Whither, midst falling dew,

While glow the heavens with the last steps of day.

Far, through their rosy depths, dost thou pursue

Thy solitary way?

Vainly the fowler’s eye

Might mark thy distant flight to do thee wrong,

As, darkly painted on the crimson sky,

Thy figure floats along.

Seek’st thou the plashy brink

Of weedy lake, or marge of river wide,

Or where the rocking billows rise and sink

On the chafed ocean-side?

There is a Power whose care

Teaches thy way along that pathless coast,-

The desert and illimitable air,-

Lone wandering, but not lost.

All day thy wings have fanned

At that far height, the cold thin atmosphere,

Yet stoop not, weary, to the welcome land,

Though the dark night is near.

And soon that toil shall end;

Soon shall thou find a summer home, and rest,

And scream among thy fellows; reeds shall bend,

Soon, o’er thy sheltered nest.

Thou’rt gone: the abyss of heaven

Hath swallowed up thy form; yet, on my heart

Deeply hath sunk the lesson thou has given,

And shall not soon depart.

He who, from zone to zone,

Guides through the boundless sky thy certain flight,

In the long way that I must tread alone,

Will lead my steps aright.

I love the poet’s artistry in the words “Thou’rt gone.” I can feel his reverie break as he speaks to the bird.

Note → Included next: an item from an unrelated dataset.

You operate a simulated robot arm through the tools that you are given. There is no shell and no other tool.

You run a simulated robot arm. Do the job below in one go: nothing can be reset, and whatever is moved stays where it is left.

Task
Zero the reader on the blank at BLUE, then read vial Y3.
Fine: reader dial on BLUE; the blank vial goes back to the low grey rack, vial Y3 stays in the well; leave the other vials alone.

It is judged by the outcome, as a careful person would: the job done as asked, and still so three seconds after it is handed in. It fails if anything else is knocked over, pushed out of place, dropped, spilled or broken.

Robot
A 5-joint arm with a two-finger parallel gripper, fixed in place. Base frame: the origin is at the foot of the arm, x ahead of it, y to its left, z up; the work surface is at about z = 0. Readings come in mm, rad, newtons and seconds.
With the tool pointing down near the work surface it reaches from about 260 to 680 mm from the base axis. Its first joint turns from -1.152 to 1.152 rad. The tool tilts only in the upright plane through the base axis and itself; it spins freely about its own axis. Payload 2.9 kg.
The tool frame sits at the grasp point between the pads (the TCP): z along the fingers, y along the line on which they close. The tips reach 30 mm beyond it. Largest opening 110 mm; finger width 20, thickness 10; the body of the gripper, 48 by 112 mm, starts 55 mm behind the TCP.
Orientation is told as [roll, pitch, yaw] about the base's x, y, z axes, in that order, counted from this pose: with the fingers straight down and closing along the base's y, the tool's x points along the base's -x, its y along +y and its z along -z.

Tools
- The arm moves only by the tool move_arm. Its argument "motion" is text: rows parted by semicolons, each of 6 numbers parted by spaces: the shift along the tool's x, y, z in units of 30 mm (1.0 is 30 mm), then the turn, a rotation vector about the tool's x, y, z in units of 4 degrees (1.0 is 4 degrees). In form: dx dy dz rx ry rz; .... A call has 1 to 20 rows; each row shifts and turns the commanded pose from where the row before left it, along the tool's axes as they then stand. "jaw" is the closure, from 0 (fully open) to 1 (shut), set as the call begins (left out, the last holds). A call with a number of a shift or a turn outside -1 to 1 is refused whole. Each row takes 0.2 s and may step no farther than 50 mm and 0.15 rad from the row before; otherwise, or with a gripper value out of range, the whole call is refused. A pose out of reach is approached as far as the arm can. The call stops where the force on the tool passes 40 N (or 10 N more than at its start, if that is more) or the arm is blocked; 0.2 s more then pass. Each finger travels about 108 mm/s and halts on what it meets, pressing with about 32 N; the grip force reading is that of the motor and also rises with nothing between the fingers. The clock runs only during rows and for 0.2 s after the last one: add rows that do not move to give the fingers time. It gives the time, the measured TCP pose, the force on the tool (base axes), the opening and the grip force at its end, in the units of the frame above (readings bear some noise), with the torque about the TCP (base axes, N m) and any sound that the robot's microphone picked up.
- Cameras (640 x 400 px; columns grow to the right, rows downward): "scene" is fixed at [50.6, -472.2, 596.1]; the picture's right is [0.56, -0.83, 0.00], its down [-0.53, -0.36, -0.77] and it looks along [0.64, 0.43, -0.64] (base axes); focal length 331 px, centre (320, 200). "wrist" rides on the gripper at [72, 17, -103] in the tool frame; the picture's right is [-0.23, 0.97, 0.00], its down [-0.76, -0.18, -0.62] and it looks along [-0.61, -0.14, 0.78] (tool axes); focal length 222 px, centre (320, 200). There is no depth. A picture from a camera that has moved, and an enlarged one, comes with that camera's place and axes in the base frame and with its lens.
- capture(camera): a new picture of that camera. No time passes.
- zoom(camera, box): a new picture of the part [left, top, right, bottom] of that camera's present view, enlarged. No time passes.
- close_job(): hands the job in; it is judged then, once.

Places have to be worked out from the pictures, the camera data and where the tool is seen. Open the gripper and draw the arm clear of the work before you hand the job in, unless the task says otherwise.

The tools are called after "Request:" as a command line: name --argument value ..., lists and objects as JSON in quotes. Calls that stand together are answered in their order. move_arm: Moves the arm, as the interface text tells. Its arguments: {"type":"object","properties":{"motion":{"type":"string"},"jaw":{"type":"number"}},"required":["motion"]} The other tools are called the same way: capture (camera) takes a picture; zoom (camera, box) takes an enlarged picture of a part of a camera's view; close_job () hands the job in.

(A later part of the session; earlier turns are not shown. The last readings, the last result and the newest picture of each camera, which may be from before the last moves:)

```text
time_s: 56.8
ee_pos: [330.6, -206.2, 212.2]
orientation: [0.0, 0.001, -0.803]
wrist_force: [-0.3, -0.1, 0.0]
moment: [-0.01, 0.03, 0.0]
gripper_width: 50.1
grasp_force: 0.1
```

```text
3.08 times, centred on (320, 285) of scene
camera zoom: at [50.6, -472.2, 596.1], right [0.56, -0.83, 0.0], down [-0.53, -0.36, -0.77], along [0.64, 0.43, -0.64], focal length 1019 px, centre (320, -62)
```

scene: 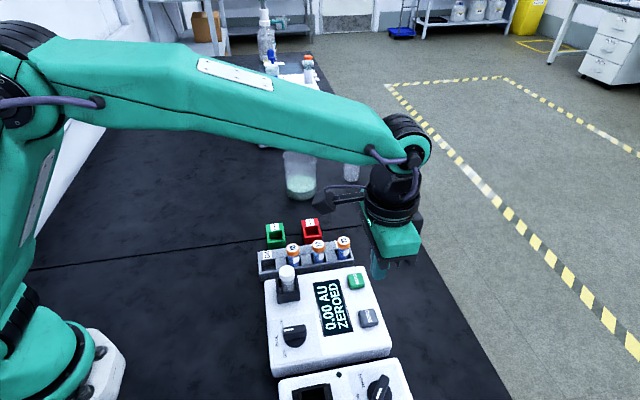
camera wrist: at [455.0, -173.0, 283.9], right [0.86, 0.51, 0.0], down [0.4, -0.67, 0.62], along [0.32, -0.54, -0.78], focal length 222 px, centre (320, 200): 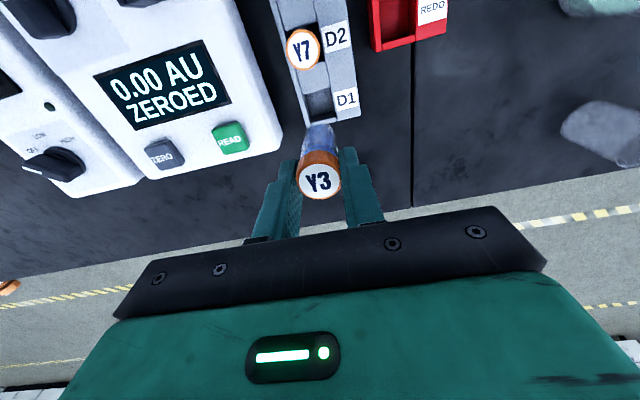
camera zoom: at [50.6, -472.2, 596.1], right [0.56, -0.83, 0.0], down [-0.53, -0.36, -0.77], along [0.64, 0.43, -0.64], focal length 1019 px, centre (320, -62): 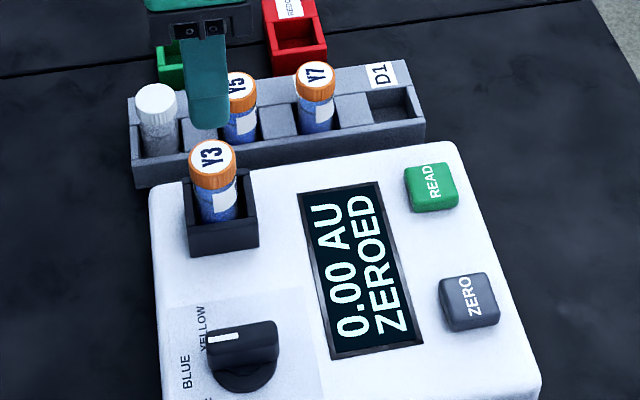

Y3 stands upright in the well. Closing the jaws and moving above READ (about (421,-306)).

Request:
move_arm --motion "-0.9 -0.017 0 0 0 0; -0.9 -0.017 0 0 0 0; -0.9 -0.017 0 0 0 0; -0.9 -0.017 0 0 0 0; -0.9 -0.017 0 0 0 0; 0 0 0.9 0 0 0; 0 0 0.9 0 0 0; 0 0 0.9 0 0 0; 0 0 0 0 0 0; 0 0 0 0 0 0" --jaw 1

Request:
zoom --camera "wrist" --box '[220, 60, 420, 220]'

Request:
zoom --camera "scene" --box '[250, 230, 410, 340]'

I pray that my form will be swallowed in the abyss of Heaven.

I appreciate that the poet doesn’t romanticize the bird’s life. The bird will “scream” among his fellows rather than warble sweetly in his rest.

The bird will do what he was made to do. His quest to that end, and the end, are protected by the Power, who also protects the poet, and me.